The insurgency in Baluchistan has been dubbed as Pakistan's ''secret war''.
The unique list is topped by India's military build-up and has the Euro crisis, Mexico's drug war, US immigration crackdown, expanding wings of piracy, and Rwanda as other events that have missed hogging the limelight as they ought to.
"China's new aircraft carrier - actually just a refitted Gorbachev-era Soviet model purchased for $20 million from the Russians -- made international headlines when it began sea trials this year, signalling Beijing's growing military ambitions in East Asia.
"But it isn't the only Asian giant investing heavily in new military hardware.

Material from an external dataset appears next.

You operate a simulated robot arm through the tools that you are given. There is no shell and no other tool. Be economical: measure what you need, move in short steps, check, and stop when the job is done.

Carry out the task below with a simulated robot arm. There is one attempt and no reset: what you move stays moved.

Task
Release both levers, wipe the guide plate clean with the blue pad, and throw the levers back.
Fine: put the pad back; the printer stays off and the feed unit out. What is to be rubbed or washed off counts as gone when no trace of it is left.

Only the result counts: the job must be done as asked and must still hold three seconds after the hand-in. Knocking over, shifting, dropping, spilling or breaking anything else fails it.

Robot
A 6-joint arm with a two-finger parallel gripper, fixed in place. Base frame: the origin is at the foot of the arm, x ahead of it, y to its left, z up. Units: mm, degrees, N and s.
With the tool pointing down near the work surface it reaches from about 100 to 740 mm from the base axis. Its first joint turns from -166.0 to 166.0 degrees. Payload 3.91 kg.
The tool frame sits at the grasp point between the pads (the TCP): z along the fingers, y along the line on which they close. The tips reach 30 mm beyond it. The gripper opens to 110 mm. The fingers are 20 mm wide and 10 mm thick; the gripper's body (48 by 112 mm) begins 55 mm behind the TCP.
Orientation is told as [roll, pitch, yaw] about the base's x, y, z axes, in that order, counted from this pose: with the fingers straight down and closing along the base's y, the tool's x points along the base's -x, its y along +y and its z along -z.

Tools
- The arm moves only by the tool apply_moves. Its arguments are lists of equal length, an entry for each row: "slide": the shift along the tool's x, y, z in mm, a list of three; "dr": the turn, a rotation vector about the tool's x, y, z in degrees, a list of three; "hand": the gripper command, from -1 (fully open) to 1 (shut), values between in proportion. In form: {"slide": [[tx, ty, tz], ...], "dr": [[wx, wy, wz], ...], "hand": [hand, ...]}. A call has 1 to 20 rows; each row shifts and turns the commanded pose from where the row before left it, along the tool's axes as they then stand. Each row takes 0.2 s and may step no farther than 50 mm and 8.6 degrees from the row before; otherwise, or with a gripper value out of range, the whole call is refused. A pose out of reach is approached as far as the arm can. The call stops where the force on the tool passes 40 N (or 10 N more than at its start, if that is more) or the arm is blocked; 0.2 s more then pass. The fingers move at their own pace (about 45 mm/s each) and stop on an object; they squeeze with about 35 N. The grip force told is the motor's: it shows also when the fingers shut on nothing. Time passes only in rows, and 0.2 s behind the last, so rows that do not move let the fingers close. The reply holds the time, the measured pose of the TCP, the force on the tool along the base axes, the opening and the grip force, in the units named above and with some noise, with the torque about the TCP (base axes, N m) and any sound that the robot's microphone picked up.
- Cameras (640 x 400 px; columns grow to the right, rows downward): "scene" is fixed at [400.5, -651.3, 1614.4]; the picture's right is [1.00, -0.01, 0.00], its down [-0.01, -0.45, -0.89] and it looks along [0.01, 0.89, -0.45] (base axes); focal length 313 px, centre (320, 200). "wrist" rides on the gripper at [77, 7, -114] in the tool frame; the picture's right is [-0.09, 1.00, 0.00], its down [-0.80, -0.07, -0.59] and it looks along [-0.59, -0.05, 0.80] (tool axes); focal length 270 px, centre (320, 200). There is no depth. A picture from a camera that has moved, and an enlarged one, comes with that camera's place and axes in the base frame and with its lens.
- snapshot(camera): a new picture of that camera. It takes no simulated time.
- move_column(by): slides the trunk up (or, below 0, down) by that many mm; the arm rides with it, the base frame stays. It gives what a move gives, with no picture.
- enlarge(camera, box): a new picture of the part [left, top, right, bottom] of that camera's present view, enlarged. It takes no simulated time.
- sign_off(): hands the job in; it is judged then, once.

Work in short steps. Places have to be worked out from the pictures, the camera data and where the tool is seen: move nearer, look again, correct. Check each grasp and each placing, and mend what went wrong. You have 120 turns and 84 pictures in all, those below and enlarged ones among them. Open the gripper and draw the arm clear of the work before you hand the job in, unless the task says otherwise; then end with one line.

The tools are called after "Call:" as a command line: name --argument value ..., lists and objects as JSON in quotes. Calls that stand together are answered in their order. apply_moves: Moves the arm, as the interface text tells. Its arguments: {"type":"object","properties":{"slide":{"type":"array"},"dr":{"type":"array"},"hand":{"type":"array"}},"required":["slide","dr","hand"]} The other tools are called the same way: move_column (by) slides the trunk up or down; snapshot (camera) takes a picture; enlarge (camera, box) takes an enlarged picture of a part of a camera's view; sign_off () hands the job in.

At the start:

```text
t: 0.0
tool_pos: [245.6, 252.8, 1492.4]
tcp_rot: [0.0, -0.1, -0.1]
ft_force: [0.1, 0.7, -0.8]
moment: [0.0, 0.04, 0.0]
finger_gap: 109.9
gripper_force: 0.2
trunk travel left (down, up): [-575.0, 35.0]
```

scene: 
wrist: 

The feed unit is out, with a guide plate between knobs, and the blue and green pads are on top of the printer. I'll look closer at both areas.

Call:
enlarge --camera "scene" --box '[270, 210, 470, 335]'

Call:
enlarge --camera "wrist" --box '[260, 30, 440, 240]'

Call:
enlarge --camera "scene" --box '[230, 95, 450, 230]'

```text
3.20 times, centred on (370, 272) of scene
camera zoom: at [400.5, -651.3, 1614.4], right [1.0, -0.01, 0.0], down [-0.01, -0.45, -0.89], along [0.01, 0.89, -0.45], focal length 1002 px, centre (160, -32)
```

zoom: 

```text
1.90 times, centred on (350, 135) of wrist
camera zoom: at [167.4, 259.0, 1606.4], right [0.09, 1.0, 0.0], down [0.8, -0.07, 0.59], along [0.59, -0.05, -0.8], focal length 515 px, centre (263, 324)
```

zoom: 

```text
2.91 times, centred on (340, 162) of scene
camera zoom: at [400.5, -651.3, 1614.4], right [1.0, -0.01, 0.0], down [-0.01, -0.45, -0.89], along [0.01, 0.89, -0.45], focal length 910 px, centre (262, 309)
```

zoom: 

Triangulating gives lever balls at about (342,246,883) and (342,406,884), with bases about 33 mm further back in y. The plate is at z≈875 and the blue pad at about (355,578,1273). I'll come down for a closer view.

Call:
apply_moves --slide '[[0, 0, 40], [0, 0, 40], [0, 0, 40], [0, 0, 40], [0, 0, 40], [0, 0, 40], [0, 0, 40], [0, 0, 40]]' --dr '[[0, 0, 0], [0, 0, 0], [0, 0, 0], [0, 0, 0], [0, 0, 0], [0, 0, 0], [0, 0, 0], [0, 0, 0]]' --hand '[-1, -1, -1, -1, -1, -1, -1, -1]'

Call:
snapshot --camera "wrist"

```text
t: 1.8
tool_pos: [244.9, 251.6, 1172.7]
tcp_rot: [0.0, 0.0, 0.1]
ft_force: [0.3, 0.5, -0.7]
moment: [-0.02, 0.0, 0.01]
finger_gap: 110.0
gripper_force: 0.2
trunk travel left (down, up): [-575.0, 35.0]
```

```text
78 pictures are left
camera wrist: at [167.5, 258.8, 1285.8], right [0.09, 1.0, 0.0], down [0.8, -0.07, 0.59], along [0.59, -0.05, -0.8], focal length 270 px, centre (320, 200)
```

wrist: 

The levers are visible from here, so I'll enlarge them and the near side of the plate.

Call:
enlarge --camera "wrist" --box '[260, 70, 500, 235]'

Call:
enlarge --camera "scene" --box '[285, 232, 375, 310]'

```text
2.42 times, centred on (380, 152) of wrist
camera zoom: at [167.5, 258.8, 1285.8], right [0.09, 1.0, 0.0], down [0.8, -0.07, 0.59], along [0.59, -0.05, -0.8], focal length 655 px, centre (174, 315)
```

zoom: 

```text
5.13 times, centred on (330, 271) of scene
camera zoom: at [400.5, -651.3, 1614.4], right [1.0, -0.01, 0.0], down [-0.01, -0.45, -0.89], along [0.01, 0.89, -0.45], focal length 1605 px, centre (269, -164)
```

"India has kept pace with its neighbour to the north and, in some areas, is actually exceeding it - a development that, though much less noted, is a sign of the growing militarisation of the region as a new generation of emerging powers with global ambitions jockeys for regional supremacy," says the Foreign Policy magazine's 'The Stories You Missed in 2011'.
It said India is now the world's largest weapons importer, according to a 2011 report by the prestigious defence studies institute, SIPRI, accounting for 9 per cent of the world's international arms transfers between 2006 and 2010.
India will spend an estimated $80 billion on military modernisation programs by 2015, according to an estimate from the Washington-based Center for Strategic and International Studies, it said.